La Regla puede leerse en la perspectiva de la restauración en nosotros de la imagen de Dios, perdida por el pecado. Una idea muy apreciada por los Padres Cistercienses. San Benito nos dice que este camino de retorno a Dios debemos empezarlo absteniéndonos de hacer el mal, pues san Benito sabe muy bien que podemos decir, como el Apóstol: “no hago el bien que querría, sino el mal que no quiero”  (Rom 7,19) y lo sabe por experiencia personal, ya que sus monjes fueron capaces no solo de calumniarlo sino de intentar envenenarlo.

Este capítulo nos puede sorprender, hacer reflexionar, llevarnos a examinar nuestra conciencia, pero también nos puede incomodar de tan exigente como viene a ser. Si nos fiamos de ser justos y menospreciamos a los demás, si queremos pasar por santos, o que nos lo digan sin serlo, recordemos la parábola del fariseo y el publicano, a fin de no ensalzarnos más de lo debido.

Temer y desear son dos verbos que sintetizan este capítulo, porque concentran la mayor parte de las motivaciones humanas. Actuemos, hablemos, pensemos motivados por el temor o el deseo, pero precisamos saber si nuestro temor está fundamentado y nuestro deseo es justo. San Benito nos quiere impulsar en este capítulo a que nuestro temor, que no es miedo, y nuestro deseo, estén motivados por causas justas, porque a menudo tememos sin que valga la pena o deseamos lo que no es bueno. A temer y desear debemos aprender trabajando nuestro interior.
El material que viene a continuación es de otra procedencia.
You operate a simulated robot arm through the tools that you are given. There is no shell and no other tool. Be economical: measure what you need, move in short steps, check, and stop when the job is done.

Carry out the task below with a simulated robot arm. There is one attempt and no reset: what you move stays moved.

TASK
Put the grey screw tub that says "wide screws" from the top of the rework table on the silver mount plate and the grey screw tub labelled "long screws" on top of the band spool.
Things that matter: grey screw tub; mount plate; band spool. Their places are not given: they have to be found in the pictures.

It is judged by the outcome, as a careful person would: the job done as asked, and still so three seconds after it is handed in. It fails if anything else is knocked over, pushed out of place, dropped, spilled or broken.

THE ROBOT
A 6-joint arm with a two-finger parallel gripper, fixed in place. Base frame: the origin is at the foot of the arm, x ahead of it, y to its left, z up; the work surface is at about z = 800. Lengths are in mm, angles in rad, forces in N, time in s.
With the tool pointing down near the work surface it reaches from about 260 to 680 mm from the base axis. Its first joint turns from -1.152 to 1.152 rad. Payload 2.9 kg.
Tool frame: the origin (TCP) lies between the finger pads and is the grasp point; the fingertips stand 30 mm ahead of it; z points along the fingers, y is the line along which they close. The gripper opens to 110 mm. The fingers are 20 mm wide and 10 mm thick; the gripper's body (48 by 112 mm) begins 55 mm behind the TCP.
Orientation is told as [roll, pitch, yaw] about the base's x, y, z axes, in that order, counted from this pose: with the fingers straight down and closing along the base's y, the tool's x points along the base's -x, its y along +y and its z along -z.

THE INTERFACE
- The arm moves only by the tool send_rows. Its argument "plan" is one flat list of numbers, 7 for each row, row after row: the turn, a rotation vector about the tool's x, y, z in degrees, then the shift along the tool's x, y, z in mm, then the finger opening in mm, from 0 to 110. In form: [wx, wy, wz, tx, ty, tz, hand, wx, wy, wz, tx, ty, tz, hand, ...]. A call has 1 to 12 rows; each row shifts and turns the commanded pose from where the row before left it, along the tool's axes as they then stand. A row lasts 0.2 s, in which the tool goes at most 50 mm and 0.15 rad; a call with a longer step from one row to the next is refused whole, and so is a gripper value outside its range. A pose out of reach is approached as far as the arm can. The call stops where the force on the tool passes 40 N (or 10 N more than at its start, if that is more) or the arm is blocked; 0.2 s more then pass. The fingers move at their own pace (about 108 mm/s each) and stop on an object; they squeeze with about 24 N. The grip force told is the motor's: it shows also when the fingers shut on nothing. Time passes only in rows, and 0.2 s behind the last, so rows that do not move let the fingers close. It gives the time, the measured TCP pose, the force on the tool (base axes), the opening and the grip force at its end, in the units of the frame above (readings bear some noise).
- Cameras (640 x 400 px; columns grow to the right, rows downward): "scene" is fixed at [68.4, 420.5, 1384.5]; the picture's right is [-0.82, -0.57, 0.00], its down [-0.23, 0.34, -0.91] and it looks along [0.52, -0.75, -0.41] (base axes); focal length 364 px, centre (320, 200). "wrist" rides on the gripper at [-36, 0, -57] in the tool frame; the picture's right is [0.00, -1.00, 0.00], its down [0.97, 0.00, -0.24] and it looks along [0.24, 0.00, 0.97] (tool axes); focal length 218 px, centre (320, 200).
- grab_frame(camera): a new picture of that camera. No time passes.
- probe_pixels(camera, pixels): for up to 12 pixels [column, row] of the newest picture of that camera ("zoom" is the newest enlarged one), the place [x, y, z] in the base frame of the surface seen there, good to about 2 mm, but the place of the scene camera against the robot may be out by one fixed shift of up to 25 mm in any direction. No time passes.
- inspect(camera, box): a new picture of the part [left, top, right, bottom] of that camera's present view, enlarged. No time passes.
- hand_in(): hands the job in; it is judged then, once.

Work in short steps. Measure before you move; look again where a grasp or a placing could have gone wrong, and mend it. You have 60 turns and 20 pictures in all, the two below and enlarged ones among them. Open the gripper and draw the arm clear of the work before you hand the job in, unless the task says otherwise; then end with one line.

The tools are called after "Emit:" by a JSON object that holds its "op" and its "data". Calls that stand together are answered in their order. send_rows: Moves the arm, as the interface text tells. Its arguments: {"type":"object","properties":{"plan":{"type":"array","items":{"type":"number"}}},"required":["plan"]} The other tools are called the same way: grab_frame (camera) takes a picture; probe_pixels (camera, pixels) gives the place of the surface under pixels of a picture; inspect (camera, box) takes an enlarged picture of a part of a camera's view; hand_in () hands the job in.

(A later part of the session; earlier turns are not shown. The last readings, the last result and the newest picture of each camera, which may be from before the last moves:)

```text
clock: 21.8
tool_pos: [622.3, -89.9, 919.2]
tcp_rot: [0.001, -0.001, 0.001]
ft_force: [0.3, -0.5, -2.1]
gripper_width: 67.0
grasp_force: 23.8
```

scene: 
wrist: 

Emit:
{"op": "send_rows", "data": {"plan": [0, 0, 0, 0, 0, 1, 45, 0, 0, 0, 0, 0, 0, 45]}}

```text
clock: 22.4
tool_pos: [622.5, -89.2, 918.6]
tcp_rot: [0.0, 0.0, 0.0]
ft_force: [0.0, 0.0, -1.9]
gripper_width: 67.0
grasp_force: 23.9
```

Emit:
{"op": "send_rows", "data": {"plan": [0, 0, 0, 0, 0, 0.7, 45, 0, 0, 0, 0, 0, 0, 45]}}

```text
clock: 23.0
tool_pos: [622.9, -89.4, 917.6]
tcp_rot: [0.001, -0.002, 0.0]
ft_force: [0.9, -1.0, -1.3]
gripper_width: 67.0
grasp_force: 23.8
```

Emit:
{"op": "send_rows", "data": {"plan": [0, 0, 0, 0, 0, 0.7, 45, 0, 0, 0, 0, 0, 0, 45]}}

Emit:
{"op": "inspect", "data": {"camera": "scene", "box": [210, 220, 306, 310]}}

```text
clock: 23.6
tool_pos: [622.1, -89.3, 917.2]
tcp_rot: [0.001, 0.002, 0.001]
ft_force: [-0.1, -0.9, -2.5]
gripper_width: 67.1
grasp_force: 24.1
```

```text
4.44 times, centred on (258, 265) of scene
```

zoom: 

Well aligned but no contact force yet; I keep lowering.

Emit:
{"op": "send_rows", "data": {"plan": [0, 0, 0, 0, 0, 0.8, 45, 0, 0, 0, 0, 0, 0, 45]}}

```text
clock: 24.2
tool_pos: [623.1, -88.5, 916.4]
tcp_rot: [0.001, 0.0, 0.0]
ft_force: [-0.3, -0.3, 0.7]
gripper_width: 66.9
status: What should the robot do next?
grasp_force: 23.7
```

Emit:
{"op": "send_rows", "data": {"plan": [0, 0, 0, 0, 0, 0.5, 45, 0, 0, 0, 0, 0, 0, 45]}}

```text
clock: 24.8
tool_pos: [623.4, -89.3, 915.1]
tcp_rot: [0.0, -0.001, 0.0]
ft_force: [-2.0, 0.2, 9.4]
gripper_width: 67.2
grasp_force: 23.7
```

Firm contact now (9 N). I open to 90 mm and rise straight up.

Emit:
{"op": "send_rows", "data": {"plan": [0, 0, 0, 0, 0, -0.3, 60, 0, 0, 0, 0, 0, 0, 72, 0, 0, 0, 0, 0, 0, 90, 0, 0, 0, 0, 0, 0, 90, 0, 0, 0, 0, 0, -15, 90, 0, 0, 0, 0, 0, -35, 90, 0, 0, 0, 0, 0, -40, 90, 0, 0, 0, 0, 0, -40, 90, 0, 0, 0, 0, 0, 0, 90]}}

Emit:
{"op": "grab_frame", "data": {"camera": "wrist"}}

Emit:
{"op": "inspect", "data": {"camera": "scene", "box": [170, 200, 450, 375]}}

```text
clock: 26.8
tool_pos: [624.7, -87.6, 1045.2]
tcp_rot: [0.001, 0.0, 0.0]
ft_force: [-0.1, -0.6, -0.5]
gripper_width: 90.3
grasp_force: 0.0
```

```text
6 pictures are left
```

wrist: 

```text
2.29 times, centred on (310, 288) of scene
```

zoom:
A menudo tememos de hacer el ridículo, sin ser conscientes que con nuestras palabras y nuestros deseos nos destruimos interiormente e intentamos destruir a otros. Somos víctimas de nuestros temores y de nuestros deseos. Tener temor, que no es tener miedo de nuestras deficiencias, es desear superarlas, y a eso nos puede ayudar solamente el Señor, y practicar cada día sus mandamientos no desesperando nunca de su misericordia.